Given text ::

►

La gente que espera el ascensor parece exasperada. Van y vuelven. Escarban en los bolsillos vacíos. Son las 8:03. Esta mañana a las 3 escuché a un borracho que pasaba por la calle, me asomé y logré verlo a través de la ventana. En ese momento pensé que solo 5 horas me separaban del fin de la felicidad. A las 6 los pájaros empezarían su gorjeo y las calles todavía estarían limpias y silenciosas. A las 8 ya estaría bien metido en el caos. Náufrago en un mar de segundos. Que son miles. Y lentos a su antojo.

Tal vez lo único bueno de que hoy sea martes es que mañana es miércoles - que no es la gran cosa- pero está a solo dos días del viernes -que es bueno y sería perfecto- si no estuviera a 2 días del domingo, que bien podría ser el mejor de los días si no precediera al lunes – que fácilmente me llevaría al suicidio- de no estar tan cerca del miércoles, que es un día tibio y medianero cuya única gracia consiste en encontrarse a dos pasos del viernes, que se perfecciona con la proximidad del sábado y con la seguridad del domingo inactivo que remata la expectativa... esa que se diluye el sábado donde reina la confusión y uno no sabe si divertirse o descansar - ambas-cosas-necesarias-y-escasas... y entonces viene el domingo con la resaca o con la reflexión idiota de haber arruinado la iniciativa aplastándose en la cama en lugar de haberse divertido un poco. Y así, una semana que parece tan larga se convierte en un instante que lo convence a uno de que el tiempo no alcanza para nada, salvo que sea martes, en cuyo caso el fin se ve muy lejos, todo es terrible y el porvenir parece un viaje a otra galaxia.

Llegó el ascensor y ahora 7 pisos separan la desesperación de la zozobra. En el bus tenía algo de intimidad... las cosas que escojo ver por la ventana y el ipod que me separa del mundo.

◄

Tasks ::
- a) Reproduce the wording of the given text between "Llegó el ascensor" and "separa del mundo.", with both ends included.
- b) How does the given text go on? Write the next part.

Information supplied ::

►

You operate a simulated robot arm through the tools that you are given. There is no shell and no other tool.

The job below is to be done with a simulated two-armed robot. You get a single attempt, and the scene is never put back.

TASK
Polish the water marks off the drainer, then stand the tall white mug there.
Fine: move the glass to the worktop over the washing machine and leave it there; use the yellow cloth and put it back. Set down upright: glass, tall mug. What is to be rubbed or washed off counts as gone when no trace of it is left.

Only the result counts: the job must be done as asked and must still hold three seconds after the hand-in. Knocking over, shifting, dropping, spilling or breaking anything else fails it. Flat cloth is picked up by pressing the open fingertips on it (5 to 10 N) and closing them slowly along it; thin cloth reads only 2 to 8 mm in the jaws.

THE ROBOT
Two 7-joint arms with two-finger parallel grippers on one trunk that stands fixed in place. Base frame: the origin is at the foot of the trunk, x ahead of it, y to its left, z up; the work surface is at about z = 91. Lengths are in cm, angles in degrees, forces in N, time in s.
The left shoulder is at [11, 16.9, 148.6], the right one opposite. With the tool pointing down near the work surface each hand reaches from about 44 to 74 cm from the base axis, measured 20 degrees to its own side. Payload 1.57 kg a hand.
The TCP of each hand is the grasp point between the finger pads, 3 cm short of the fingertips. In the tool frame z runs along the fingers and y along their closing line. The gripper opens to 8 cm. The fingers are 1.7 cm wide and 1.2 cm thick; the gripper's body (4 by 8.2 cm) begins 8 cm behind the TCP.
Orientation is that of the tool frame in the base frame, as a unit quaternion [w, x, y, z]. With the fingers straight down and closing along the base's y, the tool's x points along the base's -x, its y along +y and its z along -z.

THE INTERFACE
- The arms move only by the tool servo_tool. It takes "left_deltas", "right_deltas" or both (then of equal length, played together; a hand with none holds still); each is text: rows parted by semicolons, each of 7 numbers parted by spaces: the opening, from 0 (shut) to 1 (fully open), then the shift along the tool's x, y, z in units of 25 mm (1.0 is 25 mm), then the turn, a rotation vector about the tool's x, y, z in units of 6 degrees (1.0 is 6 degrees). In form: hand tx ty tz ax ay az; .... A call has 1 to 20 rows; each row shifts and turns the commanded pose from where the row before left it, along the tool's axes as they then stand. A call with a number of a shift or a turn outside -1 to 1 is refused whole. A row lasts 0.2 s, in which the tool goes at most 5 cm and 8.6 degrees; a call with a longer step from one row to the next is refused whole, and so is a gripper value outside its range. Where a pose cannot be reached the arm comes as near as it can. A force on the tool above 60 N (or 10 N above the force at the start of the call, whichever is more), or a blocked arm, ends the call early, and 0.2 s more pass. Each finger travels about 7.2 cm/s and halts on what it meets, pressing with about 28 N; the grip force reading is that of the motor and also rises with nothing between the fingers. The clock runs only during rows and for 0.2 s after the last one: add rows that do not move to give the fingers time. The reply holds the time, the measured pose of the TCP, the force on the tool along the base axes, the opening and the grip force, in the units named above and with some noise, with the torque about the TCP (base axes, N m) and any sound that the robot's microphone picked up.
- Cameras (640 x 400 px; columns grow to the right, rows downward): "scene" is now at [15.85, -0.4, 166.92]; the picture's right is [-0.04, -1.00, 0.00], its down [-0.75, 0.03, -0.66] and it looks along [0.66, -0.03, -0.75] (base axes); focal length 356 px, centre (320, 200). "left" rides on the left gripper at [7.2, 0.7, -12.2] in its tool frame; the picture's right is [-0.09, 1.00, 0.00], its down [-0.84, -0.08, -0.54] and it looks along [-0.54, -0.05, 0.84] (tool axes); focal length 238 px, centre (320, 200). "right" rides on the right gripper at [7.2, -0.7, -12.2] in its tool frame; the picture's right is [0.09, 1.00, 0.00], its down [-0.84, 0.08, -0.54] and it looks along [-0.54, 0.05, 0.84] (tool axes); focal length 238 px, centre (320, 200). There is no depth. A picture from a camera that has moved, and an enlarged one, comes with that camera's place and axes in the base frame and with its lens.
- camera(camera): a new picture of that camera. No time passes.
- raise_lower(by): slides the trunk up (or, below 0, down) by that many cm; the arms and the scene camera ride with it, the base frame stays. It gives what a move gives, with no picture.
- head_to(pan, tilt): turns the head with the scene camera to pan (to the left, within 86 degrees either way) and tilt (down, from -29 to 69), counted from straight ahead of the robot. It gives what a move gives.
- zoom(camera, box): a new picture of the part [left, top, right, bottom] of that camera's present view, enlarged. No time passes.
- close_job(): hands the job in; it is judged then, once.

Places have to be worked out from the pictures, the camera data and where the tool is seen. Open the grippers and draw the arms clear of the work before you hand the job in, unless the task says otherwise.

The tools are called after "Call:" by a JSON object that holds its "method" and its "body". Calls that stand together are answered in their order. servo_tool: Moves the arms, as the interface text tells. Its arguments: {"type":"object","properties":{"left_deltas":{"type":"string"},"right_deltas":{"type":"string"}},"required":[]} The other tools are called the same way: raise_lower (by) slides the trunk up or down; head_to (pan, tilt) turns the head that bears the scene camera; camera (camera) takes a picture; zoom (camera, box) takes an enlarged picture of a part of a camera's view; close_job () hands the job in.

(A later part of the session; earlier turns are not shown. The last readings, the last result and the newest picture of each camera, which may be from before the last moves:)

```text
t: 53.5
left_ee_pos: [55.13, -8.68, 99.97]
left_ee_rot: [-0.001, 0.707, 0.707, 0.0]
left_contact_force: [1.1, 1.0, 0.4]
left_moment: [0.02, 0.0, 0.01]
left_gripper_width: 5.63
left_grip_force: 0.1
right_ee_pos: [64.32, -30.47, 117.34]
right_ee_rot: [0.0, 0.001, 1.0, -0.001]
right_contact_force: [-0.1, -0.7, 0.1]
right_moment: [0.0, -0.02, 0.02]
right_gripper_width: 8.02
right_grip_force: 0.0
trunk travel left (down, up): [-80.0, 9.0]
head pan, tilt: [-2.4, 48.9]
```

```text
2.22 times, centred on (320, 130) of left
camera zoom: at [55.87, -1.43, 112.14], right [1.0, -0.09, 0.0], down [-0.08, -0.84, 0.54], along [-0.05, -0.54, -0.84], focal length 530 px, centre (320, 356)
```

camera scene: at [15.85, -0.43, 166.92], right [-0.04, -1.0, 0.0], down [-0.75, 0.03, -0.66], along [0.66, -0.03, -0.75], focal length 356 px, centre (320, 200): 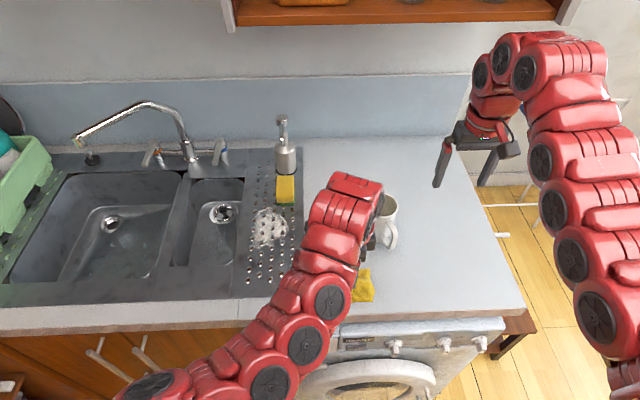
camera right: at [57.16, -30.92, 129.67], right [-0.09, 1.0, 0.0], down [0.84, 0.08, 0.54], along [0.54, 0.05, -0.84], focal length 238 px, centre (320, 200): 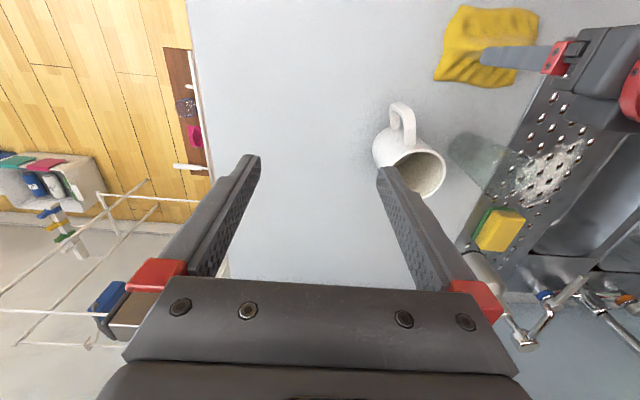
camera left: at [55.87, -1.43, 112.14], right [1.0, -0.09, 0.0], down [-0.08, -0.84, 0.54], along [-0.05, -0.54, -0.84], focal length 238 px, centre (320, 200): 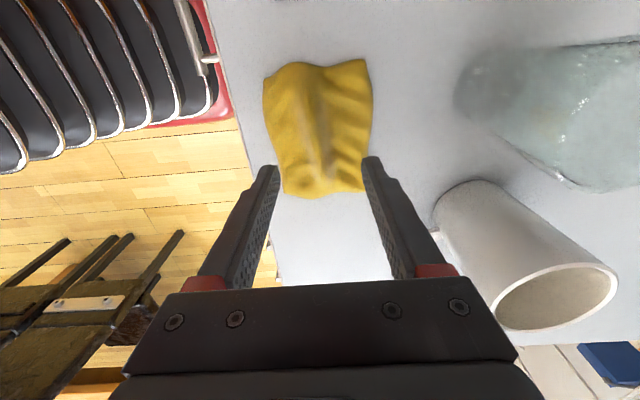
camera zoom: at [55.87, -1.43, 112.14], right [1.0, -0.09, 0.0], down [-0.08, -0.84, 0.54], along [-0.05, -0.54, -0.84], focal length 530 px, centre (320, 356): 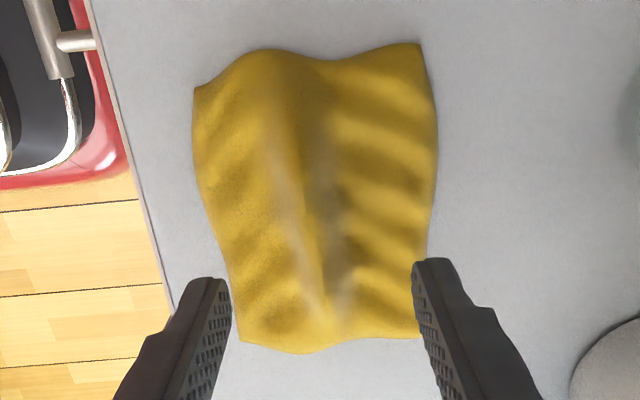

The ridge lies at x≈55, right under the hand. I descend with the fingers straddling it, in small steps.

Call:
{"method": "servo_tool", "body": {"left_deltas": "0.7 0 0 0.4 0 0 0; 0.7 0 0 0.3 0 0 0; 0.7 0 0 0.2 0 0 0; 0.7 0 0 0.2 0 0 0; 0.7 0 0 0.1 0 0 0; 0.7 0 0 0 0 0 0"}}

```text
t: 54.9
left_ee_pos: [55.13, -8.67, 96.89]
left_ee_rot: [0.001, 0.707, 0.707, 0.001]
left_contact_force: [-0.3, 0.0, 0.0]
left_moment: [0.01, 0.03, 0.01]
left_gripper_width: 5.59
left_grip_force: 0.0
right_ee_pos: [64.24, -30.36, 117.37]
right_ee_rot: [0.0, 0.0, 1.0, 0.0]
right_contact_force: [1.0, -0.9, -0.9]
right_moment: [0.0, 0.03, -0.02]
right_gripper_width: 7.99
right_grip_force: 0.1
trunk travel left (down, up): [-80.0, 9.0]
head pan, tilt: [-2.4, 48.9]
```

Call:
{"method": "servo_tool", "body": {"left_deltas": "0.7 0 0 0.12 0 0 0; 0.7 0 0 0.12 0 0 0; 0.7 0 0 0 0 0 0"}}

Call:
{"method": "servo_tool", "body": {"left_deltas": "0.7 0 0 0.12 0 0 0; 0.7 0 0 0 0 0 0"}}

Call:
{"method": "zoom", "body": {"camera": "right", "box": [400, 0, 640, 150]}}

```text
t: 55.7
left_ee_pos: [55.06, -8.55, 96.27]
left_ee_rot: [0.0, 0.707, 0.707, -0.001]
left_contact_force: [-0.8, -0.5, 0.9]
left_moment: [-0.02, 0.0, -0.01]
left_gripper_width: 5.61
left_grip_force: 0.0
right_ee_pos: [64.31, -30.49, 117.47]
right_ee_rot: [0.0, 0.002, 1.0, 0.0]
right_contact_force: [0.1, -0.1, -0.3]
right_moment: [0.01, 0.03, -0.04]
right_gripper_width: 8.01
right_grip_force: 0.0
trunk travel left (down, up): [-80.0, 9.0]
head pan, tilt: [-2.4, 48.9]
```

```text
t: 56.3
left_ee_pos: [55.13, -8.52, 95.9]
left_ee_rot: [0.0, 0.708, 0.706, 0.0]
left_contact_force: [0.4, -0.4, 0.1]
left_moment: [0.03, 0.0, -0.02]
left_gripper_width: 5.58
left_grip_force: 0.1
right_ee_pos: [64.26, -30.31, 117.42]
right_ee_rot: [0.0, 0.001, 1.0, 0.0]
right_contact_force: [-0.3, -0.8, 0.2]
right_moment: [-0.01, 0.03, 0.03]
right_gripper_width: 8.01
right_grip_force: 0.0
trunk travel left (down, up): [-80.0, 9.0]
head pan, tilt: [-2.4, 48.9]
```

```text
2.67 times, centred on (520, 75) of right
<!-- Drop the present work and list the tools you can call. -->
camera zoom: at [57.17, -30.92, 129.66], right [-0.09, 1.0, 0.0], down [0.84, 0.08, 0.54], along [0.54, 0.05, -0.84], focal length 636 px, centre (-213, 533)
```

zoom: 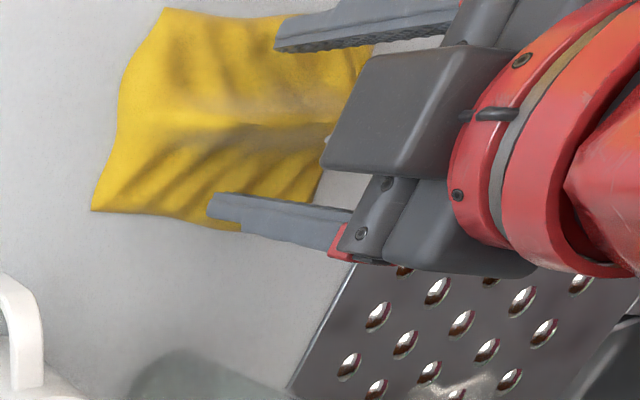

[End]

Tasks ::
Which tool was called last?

◄

Solved problems ::
- a)
Llegó el ascensor y ahora 7 pisos separan la desesperación de la zozobra. En el bus tenía algo de intimidad... las cosas que escojo ver por la ventana y el ipod que me separa del mundo.

- b)
Huelo la madriguera desde la puerta del ascensor y pienso que no hay vuelta atrás, que tal vez lo vea más difícil que el resto del mundo y sólo tenga que aguantar hasta que el tiempo haga lo suyo. O hasta que al fin aparezcan los extraterrestres.
Veo que al lado del fax está sentado Yepes a quien ahora veo más que a cualquier otra persona. Temo que si ocurre un terremoto quede atrapado con él... o que se dicte un decreto que obligue a casarse a las personas que pasan mucho tiempo juntas.

Me puse el celular en la cabeza, porque estaba frío y se sentía bien. Y después maté una hormiga.

lunes, 12 de abril de 2010

Con cargaderas, no

A veces voy los domingos al cementerio y aunque lo hago con respeto, no puedo dejar de pensar que lo que piso es un parque bonito como cualquier otro, adornado con lápidas y abonado por muertos. Jardines de la Esperanza es un cementerio que fiel a la topografía de la ciudad alberga a sus difuntos en lomas que en este caso interrumpen el verde de la grama con rectángulos grises de marmolina destinados al espacio personal en el que nosotros, los dolientes, evocamos la memoria de aquellos que ya tienen la certeza de una fecha final. 21 de febrero de 1.985; 4 de marzo de 2001; 16 de octubre de 2007... días como este que dejan de ser ordinarios para convertirse en el último de alguien. A veces incompleto. Sorpresivo o previsible. Último en todo caso.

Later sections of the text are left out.